All that remains for us to do is to say, "Yes - Amen" to this tremendous fact, and this is still within the power of our fallen nature. Our motive for saying it, however perverted by pride and fear, makes not the least difference, because the fact is the fact: we have been given union with God whether we like it or not, want it or not, know it or not. Our flesh has become his flesh, and we cannot jump out of our own skins. And once we realize the futility of our pride, that we can neither ascend to God nor, by reason of pride, prevent his descent to us, the proud core of egoism is simply dissolved - overwhelmed by God's love. The function of Christian morality and spirituality is not to earn or deserve this gift of eternal life, but rather to appreciate and express it. The saint is holy not to attain union with God, but to give thanks for it. For this union is not, as in pantheism, a necessary and automatic and inherent fact of our being; it is an entirely free, spontaneous and unnecessary gift of the living and loving God, since the heart of Being is not law and mechanism but life. Hell consists not in being deprived of union, but in willful failure to appreciate it; in a state of soul so perverse that the love and the gift of union are so repulsive that they appear not as the light of glory but as a terrible and consuming fire. The flames of hell are, in fact, the inescapable love of God.**

This truth of our given union with God is precisely the "good news," the Gospel, of Christianity, however much it may have been weakened and obscured through theological timidity and obscurity in the passage of time. "As many as received (i.e., accepted) him," says St. John in the prologue to his Gospel, "to them gave he authority to be the children (or, sons) of God." The phrase son or child of God does not mean creature of God but one who is of the same nature as God, in St. Peter's words, "partakers of the divine nature".

**{This is the clear implication of St. Catherine of Cenoa's eschatological doctrine. See von Hiigel's Mystical Element of Religion. London, 1927, vol. I, pp. 281-294. But me below, pp. 243-244.}

But we have to return to this point: the Reality which we term union with God simply Is, whether we realize it or not, whether we are doing something about it or nothing about it. Any attempt to grasp it, by action or by inaction, suggests that it is not absolutely present. The moment we look for union with God, we imply that we do not already have it, and this is true even when we look for it by not looking.

Like unto space it knows no boundaries;

Yet it is right here with us ever retaining its serenity and fulness;

It is only when you seek it that you lose.

You cannot take hold of it, nor can you get rid of it;

While you can do neither, it goes on its own way;

You remain silent and it speaks; you speak and it is silent

The great gate of charity is wide open with no obstructions whatever before it.

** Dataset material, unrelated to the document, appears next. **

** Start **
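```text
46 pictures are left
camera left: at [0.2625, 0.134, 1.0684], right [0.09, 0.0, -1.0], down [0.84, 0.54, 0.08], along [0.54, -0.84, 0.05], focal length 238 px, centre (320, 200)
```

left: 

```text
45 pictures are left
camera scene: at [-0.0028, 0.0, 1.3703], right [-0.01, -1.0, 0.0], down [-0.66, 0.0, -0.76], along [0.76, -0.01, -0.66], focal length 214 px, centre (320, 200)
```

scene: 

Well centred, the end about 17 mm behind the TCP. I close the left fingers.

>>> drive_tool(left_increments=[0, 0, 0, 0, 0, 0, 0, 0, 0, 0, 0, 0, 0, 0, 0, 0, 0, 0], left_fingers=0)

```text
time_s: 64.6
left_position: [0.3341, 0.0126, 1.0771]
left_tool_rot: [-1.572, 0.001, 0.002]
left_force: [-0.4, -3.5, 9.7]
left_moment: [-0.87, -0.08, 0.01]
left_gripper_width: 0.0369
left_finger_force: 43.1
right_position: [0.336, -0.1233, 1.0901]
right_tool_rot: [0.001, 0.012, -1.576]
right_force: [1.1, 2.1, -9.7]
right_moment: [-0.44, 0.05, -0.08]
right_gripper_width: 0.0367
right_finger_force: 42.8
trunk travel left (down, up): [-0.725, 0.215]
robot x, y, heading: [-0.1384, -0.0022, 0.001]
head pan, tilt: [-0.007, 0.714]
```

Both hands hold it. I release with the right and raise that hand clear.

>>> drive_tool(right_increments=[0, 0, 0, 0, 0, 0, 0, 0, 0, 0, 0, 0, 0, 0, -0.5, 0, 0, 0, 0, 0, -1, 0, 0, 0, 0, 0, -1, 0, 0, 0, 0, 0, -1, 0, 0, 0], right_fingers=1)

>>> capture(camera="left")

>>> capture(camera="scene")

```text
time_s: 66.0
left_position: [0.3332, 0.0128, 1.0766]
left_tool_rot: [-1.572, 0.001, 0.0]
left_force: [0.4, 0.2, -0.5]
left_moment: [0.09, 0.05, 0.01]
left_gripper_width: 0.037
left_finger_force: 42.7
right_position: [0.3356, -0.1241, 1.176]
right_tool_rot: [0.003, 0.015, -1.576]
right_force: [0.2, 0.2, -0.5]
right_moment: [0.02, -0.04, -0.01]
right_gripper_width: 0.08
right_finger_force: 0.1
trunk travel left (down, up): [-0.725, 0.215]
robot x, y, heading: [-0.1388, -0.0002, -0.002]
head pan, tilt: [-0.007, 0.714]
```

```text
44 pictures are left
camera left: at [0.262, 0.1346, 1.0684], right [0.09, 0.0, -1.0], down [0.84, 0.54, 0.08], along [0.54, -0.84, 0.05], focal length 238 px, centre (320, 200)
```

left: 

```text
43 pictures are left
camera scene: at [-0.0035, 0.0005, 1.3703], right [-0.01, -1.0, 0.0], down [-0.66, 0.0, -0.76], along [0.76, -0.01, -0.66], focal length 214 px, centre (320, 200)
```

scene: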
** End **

The focal point of Reality is now - this present moment, this elusive image of eternity, so small that it has no temporal length and yet so long that we can never escape from it. Here in this present moment life is most lively; here alone do we really exist. The past is dead; the future as yet is not. The moment assumes a hundred different forms - moments of pleasure, moments of pain, moments of elation, moments of depression, moments of quiet, moments of agitation; but it will not stay, it cannot be grasped, in any of its forms. This moment is our life, but the more we try to hold it, the faster it slips away. We look for it and cannot find it because it is too small to see, too slippery to hold, and yet this is where we are given union with God. If we do not discover it in this moment, we shall never discover it.

O all ye who thirst! Know that you have not far to seek for the fountain of living waters; it springs close to you in the present moment. ... The present moment is the manifestation of the Name of God and the coming of his Kingdom.

But while we cannot grasp the moment, arresting that flow of life which we call time, there remains the fact that we cannot get away from it. It seems, as we cling to it, to slip away, but what slips away is only its outward form. In reality it stays with us. However hard we may fight to retain the past or to hurry on into the future, we cannot get out of the present moment. The more we try to hold it, the more we fail to perceive that it holds us. The moment always carries us in its embrace, and wherever we go or whatever we do, it cannot be escaped. To understand this is simplicity itself.

And here is the perfect analogy of our union with God -- a reality which possesses and holds us as surely and as presently as the moment, a reality which in some sense is this moment. For the moment is not its forms; it is not space; it is not time; it is infinitesimal and thus infinite; it is Reality, Being, the eternal presence of God. In this moment we live and move and have our being, and nowhere else. What we have to realize, therefore, it is not the getting of union with God, but not being able to get away from it. It is in, it is this Eternal Now, wherein God so lovingly holds us.